PM Najib Razak's Barisan Nasional (National Front) coalition is up against Pakatan Rakyat, a three-party alliance headed by Anwar Ibrahim.

Voters are faced with returning the ruling party, in power for 56 years, or choosing an untested opposition.
Ahead of the polls, allegations of various forms of fraud have emerged.

The BBC's Jonathan Head, at a polling station in Kuala Lumpur, said queues formed there well before voting began.

Analysts say that for the first time since Malaysia's independence in 1957, there is a real possibility that the opposition may be able to unseat the ruling party.

The possibility of an end to more than half a century of one-party rule has made this the hardest-fought election anyone can remember, our correspondent says.

The hunger for change, especially among younger Malaysians, has given the opposition real momentum during the campaign, he adds.

But the ruling party has significant advantages, he says, in the cash it has spent on crowd-pleasing hand-outs, and in the way Malaysia's parliamentary system over-represents rural areas, where the government's support is strongest.
 
Clamour for change?

Barisan Nasional, while credited with bringing economic development and political stability, has also been tainted by allegations of corruption.

Malaysia 2013 polls

  • Election is expected to be Malaysia's most keenly contested poll since independence
  • PM Najib Razak leads the long-dominant coalition Barisan Nasional (National Front)
  • Anwar Ibrahim leads the three-party opposition coalition Pakatan Rakyat
  • Key issues include corruption, race-based policies that favour Malays and the economy
But it remains to be seen whether Mr Anwar's coalition, comprising parties of different ethnicities and religions, can persuade voters to choose an alternative government.

Mr Najib, 59, said he was confident that Malaysians would retain his coalition and even return the two-thirds parliamentary majority Barisan Nasional lost in the 2008 polls.

"I asked myself, why are we getting more support from people?" he said during a campaign rally on Thursday.

"Because for the last four years we have proved that our national transformation has been able to protect and benefit all Malaysians."

He told supporters in his home state of Pahang on Saturday that he wanted to "carry on with the trust" placed in him, saying: "The task of transformation is not over yet."

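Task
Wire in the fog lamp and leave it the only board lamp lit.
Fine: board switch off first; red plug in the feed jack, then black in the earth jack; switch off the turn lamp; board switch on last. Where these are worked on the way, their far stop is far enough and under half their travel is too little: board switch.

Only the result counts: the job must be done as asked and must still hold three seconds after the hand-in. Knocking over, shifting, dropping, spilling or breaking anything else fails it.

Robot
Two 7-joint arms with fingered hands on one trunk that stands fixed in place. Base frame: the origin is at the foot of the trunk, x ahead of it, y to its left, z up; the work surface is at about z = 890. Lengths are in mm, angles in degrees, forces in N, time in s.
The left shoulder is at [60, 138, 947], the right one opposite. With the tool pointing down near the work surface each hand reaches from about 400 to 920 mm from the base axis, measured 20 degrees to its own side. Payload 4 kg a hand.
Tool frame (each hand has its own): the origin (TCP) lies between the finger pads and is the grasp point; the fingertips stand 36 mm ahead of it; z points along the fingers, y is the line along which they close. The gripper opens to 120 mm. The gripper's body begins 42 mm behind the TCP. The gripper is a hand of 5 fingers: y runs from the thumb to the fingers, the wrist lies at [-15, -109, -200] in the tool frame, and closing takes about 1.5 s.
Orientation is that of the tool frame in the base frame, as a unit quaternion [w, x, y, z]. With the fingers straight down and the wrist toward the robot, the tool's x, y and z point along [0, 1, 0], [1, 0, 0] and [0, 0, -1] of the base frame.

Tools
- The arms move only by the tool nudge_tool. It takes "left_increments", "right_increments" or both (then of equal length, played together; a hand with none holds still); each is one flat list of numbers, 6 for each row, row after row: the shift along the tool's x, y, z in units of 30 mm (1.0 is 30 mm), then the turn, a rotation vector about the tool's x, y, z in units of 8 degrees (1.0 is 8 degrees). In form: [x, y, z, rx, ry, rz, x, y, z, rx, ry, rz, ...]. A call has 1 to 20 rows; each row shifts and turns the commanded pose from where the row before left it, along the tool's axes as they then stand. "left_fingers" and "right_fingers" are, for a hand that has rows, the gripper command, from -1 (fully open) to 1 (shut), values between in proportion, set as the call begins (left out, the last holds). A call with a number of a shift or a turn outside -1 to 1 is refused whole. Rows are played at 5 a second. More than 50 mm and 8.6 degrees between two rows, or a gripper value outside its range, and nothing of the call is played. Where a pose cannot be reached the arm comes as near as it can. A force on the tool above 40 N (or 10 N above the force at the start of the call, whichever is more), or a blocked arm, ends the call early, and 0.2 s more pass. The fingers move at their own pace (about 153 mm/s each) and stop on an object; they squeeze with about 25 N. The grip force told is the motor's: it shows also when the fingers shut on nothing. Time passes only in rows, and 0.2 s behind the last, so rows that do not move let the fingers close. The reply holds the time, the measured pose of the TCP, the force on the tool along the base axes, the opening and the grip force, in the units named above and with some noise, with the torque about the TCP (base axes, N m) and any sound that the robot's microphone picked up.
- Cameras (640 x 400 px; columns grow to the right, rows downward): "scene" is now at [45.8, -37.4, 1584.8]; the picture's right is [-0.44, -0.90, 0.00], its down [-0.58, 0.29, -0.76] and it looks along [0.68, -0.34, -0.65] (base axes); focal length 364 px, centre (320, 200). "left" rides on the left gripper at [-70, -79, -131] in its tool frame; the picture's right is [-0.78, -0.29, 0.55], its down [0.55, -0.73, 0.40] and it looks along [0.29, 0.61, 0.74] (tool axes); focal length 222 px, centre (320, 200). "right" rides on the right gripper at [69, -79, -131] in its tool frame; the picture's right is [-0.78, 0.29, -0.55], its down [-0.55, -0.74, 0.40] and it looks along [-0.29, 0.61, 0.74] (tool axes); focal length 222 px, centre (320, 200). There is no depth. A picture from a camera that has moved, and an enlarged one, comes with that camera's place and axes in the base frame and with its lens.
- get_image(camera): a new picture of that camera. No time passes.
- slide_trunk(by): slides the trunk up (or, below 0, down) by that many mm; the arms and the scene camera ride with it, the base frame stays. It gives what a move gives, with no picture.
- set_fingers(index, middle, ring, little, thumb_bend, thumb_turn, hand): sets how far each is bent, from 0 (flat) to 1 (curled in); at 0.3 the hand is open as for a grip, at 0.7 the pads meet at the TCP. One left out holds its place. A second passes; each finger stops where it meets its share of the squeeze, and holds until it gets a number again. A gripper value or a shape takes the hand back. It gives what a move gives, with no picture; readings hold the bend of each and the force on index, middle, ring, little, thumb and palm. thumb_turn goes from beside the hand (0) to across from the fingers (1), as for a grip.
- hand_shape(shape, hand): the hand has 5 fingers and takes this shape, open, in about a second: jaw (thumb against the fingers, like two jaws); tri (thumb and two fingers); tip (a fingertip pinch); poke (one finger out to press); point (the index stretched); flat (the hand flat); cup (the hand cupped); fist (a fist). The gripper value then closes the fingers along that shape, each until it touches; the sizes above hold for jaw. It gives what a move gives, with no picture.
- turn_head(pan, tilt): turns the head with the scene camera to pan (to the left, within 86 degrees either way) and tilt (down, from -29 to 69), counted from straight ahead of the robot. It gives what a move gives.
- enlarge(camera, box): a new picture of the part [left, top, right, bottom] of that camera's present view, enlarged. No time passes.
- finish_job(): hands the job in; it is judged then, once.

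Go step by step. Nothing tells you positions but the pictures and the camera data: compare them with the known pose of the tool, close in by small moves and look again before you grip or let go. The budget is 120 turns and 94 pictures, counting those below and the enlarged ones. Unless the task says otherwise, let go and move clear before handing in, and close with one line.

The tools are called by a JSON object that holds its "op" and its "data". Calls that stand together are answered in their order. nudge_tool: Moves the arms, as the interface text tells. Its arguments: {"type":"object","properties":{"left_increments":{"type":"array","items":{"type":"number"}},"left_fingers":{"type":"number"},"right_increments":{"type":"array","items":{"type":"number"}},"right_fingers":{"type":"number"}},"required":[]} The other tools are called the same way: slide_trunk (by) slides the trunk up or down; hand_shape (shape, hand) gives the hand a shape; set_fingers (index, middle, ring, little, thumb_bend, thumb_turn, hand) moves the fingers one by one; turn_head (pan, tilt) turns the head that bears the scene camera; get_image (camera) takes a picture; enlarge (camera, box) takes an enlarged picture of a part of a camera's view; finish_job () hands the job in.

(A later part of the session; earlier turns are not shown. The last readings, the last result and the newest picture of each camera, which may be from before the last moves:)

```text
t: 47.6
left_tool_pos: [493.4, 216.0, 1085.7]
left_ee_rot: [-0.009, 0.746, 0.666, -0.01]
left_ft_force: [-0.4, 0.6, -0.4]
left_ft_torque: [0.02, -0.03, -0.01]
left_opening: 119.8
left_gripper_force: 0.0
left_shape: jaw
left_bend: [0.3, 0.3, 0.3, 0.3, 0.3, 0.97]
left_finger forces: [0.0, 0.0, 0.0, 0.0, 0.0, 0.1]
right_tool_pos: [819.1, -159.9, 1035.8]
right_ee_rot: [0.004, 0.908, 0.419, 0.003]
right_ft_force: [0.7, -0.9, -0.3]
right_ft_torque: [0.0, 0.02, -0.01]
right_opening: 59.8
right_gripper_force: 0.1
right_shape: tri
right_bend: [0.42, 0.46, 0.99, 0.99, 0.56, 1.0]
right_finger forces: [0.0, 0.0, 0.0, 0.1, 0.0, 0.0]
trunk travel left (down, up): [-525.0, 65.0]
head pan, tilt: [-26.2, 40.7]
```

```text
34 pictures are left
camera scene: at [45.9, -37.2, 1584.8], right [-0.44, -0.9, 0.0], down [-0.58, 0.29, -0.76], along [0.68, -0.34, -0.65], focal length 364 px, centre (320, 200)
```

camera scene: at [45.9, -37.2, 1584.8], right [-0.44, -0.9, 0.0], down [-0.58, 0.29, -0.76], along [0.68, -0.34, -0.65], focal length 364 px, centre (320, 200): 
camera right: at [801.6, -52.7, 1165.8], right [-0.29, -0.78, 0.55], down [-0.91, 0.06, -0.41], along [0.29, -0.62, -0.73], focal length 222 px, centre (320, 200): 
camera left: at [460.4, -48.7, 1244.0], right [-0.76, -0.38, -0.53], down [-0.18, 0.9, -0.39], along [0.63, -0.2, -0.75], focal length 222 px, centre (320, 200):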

Meanwhile, Mr Anwar, 65, said people's clamour for change meant that Pakatan Rakyat would emerge victorious.

"God willing, we will succeed," he told the Associated Press news agency.

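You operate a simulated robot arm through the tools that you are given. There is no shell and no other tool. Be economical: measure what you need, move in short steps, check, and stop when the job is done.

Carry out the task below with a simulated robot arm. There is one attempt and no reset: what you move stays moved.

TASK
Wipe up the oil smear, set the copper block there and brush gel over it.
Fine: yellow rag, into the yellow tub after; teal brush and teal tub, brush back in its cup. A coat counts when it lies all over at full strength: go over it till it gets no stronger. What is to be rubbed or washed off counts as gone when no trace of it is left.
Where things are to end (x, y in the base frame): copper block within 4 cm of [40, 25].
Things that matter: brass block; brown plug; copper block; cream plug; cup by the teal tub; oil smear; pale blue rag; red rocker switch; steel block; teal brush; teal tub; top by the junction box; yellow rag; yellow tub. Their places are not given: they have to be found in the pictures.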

"People have enough of this semi-authoritarian rule, of complete [government] control of the media, of strong arrogance, of power and endemic corruption."

On a campaign stop in the north on Friday evening he told supporters it was "an election of the people fighting oppressive and corrupt rulers."
 
'Support the process'
Allegations of election fraud have surfaced before the election. Some of those who voted in advance have complained that indelible ink - supposed to last for days - easily washed off.

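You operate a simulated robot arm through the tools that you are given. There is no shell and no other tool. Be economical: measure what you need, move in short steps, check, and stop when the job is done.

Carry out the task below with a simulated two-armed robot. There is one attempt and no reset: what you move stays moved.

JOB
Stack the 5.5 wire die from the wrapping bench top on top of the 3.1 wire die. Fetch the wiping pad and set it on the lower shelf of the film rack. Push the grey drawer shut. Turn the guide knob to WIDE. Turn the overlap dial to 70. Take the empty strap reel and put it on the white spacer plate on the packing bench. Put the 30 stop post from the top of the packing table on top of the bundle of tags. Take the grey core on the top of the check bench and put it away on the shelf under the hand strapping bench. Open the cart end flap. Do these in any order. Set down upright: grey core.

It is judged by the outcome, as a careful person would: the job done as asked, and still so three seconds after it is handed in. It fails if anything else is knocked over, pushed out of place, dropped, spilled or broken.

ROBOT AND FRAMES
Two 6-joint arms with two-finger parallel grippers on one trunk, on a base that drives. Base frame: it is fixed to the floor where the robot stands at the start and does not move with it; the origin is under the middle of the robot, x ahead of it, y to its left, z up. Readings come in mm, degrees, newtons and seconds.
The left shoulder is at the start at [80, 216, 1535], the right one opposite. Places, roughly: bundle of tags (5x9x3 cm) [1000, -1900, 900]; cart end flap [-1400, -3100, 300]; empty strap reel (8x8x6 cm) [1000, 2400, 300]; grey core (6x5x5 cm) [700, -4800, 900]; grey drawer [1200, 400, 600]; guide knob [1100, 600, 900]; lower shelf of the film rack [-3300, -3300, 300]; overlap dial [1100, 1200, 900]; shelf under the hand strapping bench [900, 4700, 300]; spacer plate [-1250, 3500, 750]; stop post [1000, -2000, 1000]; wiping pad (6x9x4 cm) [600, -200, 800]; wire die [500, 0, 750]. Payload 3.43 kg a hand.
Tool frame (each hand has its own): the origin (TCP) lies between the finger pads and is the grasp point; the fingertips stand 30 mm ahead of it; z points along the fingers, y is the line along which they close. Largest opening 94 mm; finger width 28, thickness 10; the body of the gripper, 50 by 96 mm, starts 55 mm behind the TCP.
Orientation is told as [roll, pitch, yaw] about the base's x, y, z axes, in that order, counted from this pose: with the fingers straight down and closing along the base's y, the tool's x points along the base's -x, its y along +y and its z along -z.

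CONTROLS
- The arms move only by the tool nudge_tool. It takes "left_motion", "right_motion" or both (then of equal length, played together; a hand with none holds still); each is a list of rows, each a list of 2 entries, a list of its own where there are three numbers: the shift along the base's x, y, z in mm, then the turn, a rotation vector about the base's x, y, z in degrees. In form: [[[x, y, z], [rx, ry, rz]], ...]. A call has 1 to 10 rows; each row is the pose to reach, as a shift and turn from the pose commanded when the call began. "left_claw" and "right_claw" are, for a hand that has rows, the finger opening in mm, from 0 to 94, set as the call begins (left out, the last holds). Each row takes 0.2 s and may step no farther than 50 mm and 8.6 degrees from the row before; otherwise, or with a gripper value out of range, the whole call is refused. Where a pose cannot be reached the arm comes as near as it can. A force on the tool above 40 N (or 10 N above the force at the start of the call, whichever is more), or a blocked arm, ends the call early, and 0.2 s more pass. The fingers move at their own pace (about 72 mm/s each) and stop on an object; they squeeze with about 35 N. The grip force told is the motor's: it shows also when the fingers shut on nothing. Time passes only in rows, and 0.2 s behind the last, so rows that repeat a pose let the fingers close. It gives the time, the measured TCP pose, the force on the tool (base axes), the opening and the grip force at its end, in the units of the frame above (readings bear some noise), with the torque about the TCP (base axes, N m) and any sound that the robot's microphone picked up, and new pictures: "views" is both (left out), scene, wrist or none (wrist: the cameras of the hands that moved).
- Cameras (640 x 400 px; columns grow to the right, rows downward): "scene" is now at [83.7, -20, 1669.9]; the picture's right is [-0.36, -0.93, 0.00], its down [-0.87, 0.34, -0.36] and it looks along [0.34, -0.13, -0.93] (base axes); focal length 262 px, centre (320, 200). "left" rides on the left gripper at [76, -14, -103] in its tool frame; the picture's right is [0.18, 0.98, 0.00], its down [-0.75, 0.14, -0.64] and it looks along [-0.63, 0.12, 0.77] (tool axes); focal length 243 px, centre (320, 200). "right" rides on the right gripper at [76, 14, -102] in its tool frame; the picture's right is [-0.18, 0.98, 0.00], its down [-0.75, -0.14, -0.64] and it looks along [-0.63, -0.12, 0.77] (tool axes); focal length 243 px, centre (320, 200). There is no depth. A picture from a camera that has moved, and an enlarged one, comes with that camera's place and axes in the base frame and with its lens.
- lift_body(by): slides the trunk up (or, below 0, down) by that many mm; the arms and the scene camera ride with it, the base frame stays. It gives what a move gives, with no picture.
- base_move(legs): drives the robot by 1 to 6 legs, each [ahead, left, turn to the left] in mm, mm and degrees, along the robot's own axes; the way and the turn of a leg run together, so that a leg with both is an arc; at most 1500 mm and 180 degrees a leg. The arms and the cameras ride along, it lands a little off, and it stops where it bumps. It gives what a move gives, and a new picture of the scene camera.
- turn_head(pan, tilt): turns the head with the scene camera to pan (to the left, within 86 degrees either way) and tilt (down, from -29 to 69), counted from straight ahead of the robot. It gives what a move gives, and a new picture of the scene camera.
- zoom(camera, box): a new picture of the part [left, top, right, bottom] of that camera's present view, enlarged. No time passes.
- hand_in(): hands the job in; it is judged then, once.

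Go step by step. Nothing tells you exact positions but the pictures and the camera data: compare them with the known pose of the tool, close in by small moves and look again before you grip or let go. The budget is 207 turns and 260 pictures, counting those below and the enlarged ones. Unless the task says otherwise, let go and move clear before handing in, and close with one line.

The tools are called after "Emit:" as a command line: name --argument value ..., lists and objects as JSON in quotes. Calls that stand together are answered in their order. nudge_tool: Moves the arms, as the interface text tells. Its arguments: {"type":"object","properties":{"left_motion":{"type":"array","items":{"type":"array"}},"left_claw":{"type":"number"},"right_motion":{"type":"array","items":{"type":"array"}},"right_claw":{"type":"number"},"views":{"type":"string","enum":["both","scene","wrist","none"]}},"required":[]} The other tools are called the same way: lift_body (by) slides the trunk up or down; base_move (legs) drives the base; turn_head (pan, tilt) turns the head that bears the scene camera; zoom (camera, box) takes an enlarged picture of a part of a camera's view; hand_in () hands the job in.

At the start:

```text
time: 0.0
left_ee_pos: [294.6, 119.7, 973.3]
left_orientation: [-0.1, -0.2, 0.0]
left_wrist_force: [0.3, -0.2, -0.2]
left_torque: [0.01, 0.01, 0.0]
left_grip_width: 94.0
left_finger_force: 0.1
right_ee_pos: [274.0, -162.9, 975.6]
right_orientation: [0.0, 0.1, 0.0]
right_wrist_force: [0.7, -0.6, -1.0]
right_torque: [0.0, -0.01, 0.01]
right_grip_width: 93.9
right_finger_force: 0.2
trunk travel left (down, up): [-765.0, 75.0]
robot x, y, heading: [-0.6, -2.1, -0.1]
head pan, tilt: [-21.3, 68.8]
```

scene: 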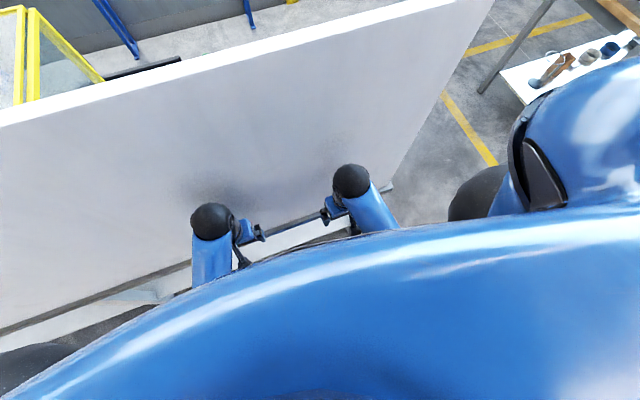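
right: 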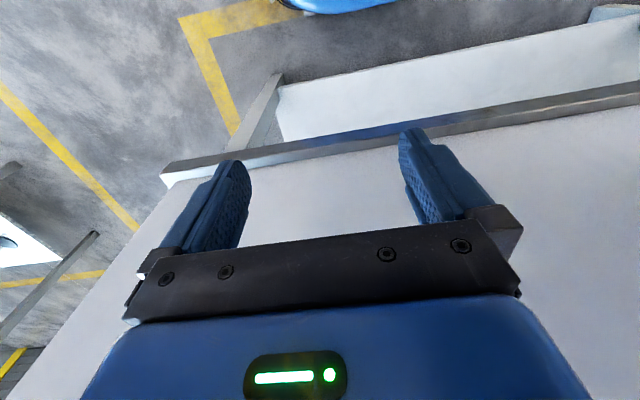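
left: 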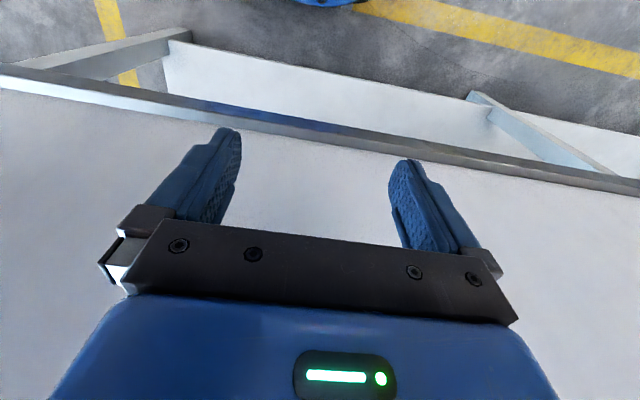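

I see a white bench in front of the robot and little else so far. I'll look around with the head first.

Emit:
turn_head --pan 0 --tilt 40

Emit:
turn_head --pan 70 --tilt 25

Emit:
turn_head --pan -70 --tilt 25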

The opposition has also accused the government of funding flights for supporters to key states, which the government denies.

"In the past few months we are already hearing rumours and unsubstantiated statements about the presence of foreign nationals being given IDs and then allowed to vote," Ibrahim Suffian, director of the independent pollster Merdeka Center, told Reuters news agency.

Mr Razak's party, United Malays National Organisation (UMNO), said the flights had been funded by supporters and not the prime minister himself.

It said they were routine efforts to help voters get home.

Speaking on Saturday in his home state of Penang, Mr Anwar said his party had advised supporters "to remain calm, not to be provoked, not to take the law into their own hands, support the process".

"Unless there's a major massive fraud tomorrow - that is our nightmare - we will win," he told AFP.
Rights group Human Rights Watch also said there had been well-planned attacks against the country's independent media ahead of the polls.

It said on Thursday that readers were unable to access several online news sites providing coverage of opposition candidates.